◆ **Stated exercise A**: Set down, exactly as written, only the lines starting with the one that holds "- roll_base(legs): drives" and ending with the one that holds "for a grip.".

◆ **Given passage**:
------------------------------------
5) Let x,y,z be non-zero real numbers such that \(\frac{x}{y} + \frac{y}{z} + \frac{z}{x} = 7\) and \(\frac{y}{z} + \frac{z}{x} + \frac{x}{z} = 9\) then \(\frac{x³}{y³} + \frac{y³}{z³} + \frac{z³}{x³}\)-3 is equal to
       (A) 152         (B) 153      (C) 154       (D) 155

      Let \(\frac{x}{y} = a, \frac{y}{z} = b, \frac{z}{x} = c\).
      Then,   a + b + c = 7 and \(\frac{1}{a} + \frac{1}{b} + \frac{1}{c}\) = 9.
      Now we have to find (a+b+c)².
               (a+b+c)² = a²+b²+c²+2ab+2bc+2ca 
               7² = a²+b²+c²+2(ab+bc+ca)   -------(1)
       Now we have to find the value of ab+bc+ca.
               ab+bc+ca = \(\frac{x}{y}*\frac{y}{z} + \frac{y}{z}*\frac{z}{x} + \frac{x}{y}*\frac{z}{x}\)
------------------------------------
◆ **Stated exercise B**: I need the given passage again, verbatim and complete.

◆ **Information shown**:
------------------------------------
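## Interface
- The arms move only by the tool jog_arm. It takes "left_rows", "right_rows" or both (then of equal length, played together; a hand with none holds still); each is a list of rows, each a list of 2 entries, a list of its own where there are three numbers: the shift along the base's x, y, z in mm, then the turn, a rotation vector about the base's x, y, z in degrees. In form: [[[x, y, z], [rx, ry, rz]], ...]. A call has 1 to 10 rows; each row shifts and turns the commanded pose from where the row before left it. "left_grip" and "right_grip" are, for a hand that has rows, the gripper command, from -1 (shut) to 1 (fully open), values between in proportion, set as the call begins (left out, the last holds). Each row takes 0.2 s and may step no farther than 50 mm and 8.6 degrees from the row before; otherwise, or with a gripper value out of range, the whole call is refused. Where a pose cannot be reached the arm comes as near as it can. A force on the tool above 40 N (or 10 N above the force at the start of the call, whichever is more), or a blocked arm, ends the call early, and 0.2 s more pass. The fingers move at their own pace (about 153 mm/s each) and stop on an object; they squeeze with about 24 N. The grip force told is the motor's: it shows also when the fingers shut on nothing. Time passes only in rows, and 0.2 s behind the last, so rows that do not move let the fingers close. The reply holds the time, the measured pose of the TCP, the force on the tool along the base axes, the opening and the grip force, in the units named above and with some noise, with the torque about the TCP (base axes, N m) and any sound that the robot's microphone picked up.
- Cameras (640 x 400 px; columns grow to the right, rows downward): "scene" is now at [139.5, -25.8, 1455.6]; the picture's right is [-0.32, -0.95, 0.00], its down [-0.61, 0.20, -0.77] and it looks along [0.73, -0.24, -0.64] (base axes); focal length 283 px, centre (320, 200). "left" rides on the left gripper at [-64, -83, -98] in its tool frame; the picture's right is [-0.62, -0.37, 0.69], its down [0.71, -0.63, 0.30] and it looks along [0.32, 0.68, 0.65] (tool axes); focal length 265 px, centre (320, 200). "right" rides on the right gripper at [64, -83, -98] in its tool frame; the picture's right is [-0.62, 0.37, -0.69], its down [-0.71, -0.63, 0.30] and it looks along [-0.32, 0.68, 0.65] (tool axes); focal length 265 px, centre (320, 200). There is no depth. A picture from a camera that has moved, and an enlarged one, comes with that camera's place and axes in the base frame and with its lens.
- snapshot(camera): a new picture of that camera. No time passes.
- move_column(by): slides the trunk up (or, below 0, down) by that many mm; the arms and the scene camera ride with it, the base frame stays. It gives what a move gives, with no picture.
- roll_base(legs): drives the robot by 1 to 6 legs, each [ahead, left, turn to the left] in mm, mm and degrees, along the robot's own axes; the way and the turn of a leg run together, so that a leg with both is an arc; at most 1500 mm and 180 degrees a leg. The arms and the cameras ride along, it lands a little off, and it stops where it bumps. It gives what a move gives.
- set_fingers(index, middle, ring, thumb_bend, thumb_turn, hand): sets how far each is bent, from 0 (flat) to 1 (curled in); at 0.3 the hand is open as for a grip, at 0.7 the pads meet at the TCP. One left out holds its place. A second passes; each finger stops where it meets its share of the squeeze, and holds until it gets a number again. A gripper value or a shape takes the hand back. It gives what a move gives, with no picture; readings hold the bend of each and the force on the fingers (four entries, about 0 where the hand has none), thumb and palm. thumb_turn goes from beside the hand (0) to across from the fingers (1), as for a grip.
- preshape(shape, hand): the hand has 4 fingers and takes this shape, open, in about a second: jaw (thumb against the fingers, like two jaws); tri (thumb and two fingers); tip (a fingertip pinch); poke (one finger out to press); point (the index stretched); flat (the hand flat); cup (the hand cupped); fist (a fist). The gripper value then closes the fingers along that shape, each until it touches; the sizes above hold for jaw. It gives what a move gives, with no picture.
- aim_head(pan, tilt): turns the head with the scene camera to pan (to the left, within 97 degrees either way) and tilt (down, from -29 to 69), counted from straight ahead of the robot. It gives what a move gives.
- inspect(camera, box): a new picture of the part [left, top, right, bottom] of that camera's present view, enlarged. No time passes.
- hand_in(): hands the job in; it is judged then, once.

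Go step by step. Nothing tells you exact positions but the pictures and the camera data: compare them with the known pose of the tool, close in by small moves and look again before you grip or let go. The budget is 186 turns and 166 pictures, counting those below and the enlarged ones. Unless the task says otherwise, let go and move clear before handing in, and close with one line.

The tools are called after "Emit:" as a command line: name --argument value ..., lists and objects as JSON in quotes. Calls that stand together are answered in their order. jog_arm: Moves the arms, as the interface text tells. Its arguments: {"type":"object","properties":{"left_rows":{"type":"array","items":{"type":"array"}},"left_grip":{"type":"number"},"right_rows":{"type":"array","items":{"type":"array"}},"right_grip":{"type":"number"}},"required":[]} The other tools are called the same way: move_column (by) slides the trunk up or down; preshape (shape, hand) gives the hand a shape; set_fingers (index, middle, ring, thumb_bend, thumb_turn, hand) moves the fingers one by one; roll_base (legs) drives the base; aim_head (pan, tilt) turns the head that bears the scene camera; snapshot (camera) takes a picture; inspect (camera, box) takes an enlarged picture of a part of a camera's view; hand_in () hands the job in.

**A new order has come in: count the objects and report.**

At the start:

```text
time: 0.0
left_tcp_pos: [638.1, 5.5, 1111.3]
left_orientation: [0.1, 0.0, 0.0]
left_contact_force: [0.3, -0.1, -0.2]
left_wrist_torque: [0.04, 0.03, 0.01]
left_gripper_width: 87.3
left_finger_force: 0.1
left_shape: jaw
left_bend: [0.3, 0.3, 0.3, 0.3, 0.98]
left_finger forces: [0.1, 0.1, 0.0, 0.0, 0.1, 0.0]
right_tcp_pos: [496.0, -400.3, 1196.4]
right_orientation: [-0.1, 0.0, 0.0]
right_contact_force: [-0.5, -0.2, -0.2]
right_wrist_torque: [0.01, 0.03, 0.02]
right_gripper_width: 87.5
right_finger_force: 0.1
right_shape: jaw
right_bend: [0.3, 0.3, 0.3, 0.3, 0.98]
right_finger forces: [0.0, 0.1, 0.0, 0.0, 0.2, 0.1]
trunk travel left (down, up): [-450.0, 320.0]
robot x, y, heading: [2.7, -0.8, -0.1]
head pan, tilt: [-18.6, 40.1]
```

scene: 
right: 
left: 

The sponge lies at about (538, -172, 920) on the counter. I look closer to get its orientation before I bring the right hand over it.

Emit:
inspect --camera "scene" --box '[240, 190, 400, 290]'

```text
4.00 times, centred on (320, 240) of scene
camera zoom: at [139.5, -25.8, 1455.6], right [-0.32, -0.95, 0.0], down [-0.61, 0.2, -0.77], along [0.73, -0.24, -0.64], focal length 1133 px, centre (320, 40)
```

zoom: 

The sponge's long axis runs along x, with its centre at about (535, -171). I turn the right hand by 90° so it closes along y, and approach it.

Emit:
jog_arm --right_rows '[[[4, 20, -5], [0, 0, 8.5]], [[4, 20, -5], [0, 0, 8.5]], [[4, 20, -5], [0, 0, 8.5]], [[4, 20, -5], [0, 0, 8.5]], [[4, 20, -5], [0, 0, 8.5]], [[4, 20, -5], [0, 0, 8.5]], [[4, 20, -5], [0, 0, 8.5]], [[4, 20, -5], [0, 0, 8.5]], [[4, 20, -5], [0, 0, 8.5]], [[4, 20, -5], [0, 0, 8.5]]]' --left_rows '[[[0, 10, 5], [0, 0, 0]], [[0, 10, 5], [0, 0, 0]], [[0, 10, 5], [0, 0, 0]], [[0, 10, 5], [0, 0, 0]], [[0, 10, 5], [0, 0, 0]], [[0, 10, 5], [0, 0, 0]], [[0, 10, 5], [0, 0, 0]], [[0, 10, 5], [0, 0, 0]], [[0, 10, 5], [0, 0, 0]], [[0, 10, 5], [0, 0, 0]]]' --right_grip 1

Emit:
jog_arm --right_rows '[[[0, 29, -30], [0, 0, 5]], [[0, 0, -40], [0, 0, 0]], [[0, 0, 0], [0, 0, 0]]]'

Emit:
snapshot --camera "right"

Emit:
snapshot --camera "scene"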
------------------------------------
◆ **Task answer A**:
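- roll_base(legs): drives the robot by 1 to 6 legs, each [ahead, left, turn to the left] in mm, mm and degrees, along the robot's own axes; the way and the turn of a leg run together, so that a leg with both is an arc; at most 1500 mm and 180 degrees a leg. The arms and the cameras ride along, it lands a little off, and it stops where it bumps. It gives what a move gives.
- set_fingers(index, middle, ring, thumb_bend, thumb_turn, hand): sets how far each is bent, from 0 (flat) to 1 (curled in); at 0.3 the hand is open as for a grip, at 0.7 the pads meet at the TCP. One left out holds its place. A second passes; each finger stops where it meets its share of the squeeze, and holds until it gets a number again. A gripper value or a shape takes the hand back. It gives what a move gives, with no picture; readings hold the bend of each and the force on the fingers (four entries, about 0 where the hand has none), thumb and palm. thumb_turn goes from beside the hand (0) to across from the fingers (1), as for a grip.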

◆ **Task answer B**:
5) Let x,y,z be non-zero real numbers such that \(\frac{x}{y} + \frac{y}{z} + \frac{z}{x} = 7\) and \(\frac{y}{z} + \frac{z}{x} + \frac{x}{z} = 9\) then \(\frac{x³}{y³} + \frac{y³}{z³} + \frac{z³}{x³}\)-3 is equal to
       (A) 152         (B) 153      (C) 154       (D) 155

      Let \(\frac{x}{y} = a, \frac{y}{z} = b, \frac{z}{x} = c\).
      Then,   a + b + c = 7 and \(\frac{1}{a} + \frac{1}{b} + \frac{1}{c}\) = 9.
      Now we have to find (a+b+c)².
               (a+b+c)² = a²+b²+c²+2ab+2bc+2ca 
               7² = a²+b²+c²+2(ab+bc+ca)   -------(1)
       Now we have to find the value of ab+bc+ca.
               ab+bc+ca = \(\frac{x}{y}*\frac{y}{z} + \frac{y}{z}*\frac{z}{x} + \frac{x}{y}*\frac{z}{x}\)